Similar posts were shared elsewhere on Facebook, X and TikTok implied job losses or plant closures for the Tennessee whiskey brand were supposedly related to its removal from Canadian stores.


North America has been roiled by tariff threats from the United States directed at Canada and Mexico, with Trump often saying his country is not getting a fair deal from trade relationships. Despite questionable reasoning for why the duties should be put in place, after a one-month delay, the American president went through with a tariff order on the United States' neighbors on March 4 before adding exemptions for certain products.
Canada retaliated with its own tariffs on some US goods, while several provinces also directed their publicly controlled liquor stores to remove American products.
Officials in Canada have maintained that the United States' tariffs are an attempt to sabotage the Canadian economy. Meanwhile boycotts of American products and "buy Canadian" campaigns have sprouted up around the country.
Inaccurate claims about Canada's existing tariffs have spread online and posts asserting the removal of Jack Daniel's from Canadian liquor stores shelves caused the company to let some employees go are similarly misleading.

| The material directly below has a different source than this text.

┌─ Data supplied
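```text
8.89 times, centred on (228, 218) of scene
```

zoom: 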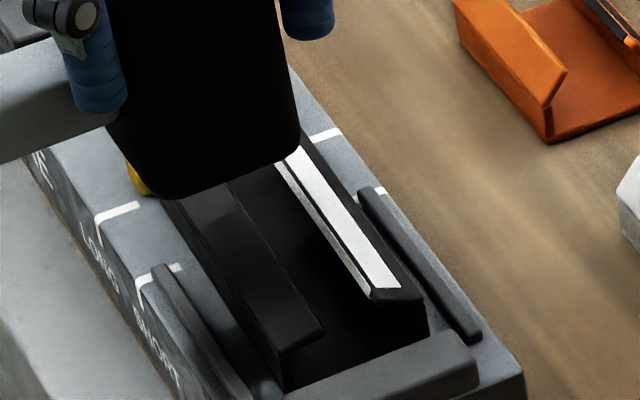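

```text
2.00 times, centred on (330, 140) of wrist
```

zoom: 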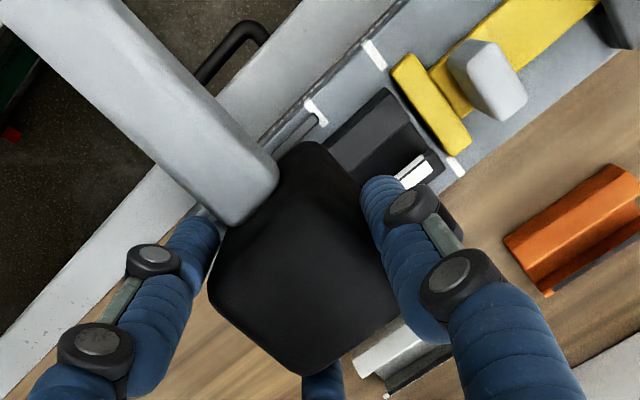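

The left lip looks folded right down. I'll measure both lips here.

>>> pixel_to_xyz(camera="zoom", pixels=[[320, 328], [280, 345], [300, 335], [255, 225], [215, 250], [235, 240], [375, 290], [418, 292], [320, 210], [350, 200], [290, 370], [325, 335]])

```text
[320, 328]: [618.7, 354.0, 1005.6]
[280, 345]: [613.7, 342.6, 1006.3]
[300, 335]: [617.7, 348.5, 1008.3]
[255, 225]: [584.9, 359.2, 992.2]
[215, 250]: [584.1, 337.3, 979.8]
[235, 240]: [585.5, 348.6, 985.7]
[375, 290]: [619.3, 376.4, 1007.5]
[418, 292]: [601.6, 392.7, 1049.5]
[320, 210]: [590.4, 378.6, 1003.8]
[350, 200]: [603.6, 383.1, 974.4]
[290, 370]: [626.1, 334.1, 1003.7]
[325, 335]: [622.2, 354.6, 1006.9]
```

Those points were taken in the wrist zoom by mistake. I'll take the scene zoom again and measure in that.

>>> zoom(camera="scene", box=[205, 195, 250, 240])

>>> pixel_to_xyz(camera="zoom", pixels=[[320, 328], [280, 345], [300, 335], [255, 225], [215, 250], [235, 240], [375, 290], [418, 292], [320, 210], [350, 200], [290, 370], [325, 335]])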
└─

Brown-Forman, the parent company of Jack Daniel's, said the loss of Canadian sales -- including from the Liquor Control Board of Ontario (LCBO), one of the largest alcohol purchasers in the world -- would be worse for its company than a tariff. However, it did not announce any layoffs directly related to this loss of revenue.

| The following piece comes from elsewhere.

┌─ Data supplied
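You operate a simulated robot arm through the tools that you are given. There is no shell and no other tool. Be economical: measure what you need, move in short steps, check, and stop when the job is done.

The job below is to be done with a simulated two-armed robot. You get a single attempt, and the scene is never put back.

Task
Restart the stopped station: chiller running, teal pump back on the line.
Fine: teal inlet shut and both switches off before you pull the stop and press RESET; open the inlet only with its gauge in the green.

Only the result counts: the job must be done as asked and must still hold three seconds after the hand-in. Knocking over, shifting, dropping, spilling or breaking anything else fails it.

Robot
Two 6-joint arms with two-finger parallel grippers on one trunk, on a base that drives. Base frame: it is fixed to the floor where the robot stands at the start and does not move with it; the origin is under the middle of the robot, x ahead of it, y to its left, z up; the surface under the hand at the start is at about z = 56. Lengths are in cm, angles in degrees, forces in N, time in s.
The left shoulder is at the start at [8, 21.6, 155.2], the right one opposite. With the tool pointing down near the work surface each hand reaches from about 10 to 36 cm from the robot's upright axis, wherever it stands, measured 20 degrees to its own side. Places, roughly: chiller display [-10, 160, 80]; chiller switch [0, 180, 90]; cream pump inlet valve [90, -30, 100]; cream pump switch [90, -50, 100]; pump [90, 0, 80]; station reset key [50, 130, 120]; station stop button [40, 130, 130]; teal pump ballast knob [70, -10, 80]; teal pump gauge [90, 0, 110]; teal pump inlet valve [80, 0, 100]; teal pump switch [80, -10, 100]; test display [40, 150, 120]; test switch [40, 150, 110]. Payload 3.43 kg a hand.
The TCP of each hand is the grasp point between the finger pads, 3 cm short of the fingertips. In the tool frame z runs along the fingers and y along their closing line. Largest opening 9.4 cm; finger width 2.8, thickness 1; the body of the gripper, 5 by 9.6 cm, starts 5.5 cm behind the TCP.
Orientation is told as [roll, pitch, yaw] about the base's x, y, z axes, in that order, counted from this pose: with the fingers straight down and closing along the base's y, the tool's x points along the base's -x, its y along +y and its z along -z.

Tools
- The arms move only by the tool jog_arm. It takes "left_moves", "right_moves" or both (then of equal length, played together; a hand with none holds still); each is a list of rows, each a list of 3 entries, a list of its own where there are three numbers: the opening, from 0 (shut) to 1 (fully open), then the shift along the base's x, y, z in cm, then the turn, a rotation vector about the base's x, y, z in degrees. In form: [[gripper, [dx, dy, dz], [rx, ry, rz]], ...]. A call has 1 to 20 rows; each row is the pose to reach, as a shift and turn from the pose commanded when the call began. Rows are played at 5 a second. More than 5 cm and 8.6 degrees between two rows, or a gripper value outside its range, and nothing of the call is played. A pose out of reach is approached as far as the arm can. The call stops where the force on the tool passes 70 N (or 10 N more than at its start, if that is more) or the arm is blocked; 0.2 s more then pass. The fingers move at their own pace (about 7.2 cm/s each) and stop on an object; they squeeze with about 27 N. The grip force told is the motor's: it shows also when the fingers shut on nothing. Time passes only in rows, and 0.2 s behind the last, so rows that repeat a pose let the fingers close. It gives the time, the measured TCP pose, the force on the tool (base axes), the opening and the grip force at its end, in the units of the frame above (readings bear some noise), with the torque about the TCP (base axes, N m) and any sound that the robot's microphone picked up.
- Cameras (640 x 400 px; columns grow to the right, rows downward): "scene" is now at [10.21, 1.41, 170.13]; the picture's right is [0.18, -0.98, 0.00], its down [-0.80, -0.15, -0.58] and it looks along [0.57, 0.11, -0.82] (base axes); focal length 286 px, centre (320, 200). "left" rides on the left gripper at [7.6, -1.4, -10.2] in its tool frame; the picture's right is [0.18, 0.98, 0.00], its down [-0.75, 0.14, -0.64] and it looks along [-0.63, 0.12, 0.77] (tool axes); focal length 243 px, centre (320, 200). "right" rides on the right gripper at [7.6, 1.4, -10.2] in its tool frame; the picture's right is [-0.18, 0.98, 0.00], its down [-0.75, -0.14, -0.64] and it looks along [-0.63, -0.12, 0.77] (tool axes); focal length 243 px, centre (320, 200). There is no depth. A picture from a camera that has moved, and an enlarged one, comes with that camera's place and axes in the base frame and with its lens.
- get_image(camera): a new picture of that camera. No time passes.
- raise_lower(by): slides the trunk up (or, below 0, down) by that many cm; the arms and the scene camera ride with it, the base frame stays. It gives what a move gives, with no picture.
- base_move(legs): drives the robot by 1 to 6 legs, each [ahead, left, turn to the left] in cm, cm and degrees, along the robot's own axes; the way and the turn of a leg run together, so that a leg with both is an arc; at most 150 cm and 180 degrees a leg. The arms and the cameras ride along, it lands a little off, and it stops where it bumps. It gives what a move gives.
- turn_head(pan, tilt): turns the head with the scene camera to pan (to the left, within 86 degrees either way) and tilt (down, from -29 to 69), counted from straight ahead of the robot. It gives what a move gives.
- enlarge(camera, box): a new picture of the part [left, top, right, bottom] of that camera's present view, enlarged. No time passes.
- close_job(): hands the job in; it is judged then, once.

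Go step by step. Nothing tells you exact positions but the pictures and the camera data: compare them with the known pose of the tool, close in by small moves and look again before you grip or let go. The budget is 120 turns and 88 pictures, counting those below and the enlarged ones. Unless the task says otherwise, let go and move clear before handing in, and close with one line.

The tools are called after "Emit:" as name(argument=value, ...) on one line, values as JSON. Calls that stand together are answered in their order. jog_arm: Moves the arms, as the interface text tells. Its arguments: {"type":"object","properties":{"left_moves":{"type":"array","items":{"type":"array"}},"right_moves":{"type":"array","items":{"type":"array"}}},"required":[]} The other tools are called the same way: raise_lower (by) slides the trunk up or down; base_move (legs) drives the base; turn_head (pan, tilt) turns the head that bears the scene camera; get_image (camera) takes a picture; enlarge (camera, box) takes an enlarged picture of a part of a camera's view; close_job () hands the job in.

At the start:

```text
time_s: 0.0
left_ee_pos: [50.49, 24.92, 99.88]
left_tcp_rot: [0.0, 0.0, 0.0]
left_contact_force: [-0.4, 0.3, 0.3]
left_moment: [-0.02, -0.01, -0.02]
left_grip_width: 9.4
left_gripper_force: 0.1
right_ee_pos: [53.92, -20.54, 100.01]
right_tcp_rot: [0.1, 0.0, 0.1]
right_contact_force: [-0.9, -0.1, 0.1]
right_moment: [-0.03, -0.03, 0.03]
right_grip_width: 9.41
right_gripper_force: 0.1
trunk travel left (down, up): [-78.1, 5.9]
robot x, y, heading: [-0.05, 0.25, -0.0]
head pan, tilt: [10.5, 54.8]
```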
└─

Brown-Forman released a statement on January 14 saying it would be downsizing its workforce by 12 percent (archived here) and shuttering a barrel plant in Louisville, Kentucky.

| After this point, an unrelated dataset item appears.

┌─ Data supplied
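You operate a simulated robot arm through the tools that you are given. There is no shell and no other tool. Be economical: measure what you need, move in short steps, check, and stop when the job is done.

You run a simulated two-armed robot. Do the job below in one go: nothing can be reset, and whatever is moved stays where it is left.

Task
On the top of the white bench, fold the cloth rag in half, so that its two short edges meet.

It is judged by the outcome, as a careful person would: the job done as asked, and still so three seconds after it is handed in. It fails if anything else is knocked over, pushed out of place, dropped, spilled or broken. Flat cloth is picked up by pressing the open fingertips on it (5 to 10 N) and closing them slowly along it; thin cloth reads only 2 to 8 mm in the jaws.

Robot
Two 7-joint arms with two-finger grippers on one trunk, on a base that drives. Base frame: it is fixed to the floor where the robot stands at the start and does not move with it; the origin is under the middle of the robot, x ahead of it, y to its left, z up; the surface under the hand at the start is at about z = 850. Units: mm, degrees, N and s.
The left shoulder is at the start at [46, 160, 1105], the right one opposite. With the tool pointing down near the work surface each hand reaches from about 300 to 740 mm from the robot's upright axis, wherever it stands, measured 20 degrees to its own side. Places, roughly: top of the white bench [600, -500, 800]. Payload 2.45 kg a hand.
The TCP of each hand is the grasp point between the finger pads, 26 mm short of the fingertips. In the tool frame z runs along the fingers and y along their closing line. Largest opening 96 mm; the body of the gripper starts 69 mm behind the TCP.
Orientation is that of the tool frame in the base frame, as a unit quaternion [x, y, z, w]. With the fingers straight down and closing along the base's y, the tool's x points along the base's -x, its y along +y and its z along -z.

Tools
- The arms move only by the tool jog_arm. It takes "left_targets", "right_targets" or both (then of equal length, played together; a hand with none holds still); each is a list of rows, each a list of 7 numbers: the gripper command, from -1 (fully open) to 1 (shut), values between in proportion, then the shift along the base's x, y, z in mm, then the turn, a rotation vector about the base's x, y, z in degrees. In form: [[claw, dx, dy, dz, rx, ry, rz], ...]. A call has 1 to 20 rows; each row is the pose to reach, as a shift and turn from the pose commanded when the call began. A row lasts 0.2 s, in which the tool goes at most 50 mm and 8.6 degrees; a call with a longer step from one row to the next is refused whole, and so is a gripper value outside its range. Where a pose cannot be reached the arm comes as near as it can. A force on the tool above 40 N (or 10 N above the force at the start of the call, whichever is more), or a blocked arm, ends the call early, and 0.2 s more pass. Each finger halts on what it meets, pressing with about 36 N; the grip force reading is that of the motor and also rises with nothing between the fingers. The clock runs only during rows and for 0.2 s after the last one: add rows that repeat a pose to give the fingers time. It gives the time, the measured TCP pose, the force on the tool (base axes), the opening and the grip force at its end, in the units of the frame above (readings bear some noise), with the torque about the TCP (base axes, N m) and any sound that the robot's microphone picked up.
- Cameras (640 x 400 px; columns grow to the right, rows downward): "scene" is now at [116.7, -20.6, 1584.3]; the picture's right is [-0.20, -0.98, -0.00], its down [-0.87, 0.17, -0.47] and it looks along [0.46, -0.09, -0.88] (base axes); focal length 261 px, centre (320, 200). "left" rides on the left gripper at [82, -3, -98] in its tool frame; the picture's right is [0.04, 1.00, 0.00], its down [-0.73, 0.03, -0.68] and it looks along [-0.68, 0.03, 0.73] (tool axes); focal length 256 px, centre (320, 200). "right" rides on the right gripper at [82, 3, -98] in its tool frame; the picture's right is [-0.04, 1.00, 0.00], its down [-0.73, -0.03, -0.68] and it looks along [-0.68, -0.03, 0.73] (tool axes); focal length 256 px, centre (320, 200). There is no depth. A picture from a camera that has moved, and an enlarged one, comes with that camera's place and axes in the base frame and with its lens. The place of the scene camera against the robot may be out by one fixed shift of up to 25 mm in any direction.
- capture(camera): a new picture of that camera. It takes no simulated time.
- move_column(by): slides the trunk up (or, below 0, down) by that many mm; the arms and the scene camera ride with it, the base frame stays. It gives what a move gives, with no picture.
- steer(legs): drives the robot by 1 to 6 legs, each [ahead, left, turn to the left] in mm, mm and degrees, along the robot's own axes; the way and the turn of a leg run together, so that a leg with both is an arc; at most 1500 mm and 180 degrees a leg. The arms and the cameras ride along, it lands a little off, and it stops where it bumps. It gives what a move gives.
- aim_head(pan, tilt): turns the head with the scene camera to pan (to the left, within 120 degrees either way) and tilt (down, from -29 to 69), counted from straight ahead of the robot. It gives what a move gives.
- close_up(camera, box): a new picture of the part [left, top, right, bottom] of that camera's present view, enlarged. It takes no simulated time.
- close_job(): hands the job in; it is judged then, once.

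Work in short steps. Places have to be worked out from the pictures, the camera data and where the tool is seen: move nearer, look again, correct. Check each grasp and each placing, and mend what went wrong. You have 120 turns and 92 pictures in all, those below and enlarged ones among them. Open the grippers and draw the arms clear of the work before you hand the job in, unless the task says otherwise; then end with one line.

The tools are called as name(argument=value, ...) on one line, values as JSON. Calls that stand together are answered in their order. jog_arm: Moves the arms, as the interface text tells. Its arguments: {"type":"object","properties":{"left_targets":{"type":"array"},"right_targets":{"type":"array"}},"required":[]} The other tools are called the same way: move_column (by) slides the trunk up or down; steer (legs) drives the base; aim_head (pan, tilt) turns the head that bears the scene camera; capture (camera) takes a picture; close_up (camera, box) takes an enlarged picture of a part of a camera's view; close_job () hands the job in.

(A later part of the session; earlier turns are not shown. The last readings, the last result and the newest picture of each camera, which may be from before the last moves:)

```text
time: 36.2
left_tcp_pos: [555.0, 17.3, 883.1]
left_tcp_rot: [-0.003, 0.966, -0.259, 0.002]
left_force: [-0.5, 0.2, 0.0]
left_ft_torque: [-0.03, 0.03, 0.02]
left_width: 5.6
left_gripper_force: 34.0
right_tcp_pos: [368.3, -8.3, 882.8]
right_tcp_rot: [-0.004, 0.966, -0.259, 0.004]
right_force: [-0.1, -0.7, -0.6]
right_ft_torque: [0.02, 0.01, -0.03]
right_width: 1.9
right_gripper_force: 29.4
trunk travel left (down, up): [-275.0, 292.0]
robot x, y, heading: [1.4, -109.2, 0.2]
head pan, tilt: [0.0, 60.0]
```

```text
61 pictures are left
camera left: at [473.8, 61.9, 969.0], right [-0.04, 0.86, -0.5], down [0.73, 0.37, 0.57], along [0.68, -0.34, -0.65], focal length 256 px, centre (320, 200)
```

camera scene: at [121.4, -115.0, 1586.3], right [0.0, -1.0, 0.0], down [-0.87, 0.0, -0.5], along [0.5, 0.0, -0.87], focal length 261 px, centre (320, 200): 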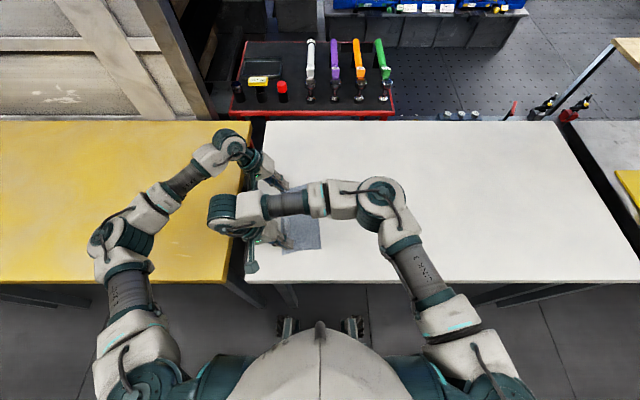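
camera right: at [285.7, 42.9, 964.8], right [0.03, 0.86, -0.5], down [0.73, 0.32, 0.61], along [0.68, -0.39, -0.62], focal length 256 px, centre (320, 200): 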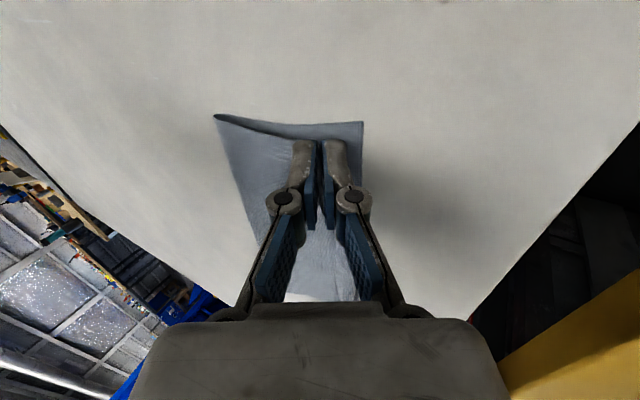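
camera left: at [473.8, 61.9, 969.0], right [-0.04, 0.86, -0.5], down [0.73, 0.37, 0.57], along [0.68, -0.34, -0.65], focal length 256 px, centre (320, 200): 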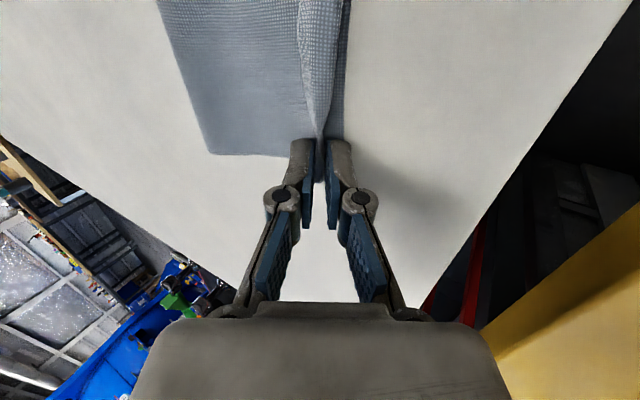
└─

"It was shared in mid-January and not a reaction to tariffs," said Elizabeth Conway, a spokeswoman for Brown-Forman, in a March 12 email.
Conway said the company was also preparing for different scenarios while navigating the evolving trade situation.
The job cuts come amid weak sales of distilled spirits, notably after the end of the pandemic, and a US Surgeon General's report highlighting potential risks of even moderate alcohol consumption.
Products in storage
Several posts also claimed the LCBO only pays for liquor once it sells and that the provincial board was returning all its American alcohol products.

The regulator said this is also incorrect.
"Products available in store or online have been purchased by the LCBO," the agency told AFP in March 12 email. "At the direction of the Government of Ontario, we have stopped purchasing all US products and US products are no longer available for sale. Products will be stored until further notice."
Canada kept its retaliatory trade measures on US goods in place after exemptions went into effect and responded in-kind with duties on additional American products after Trump announced sweeping tariffs on aluminum and steel on March 12.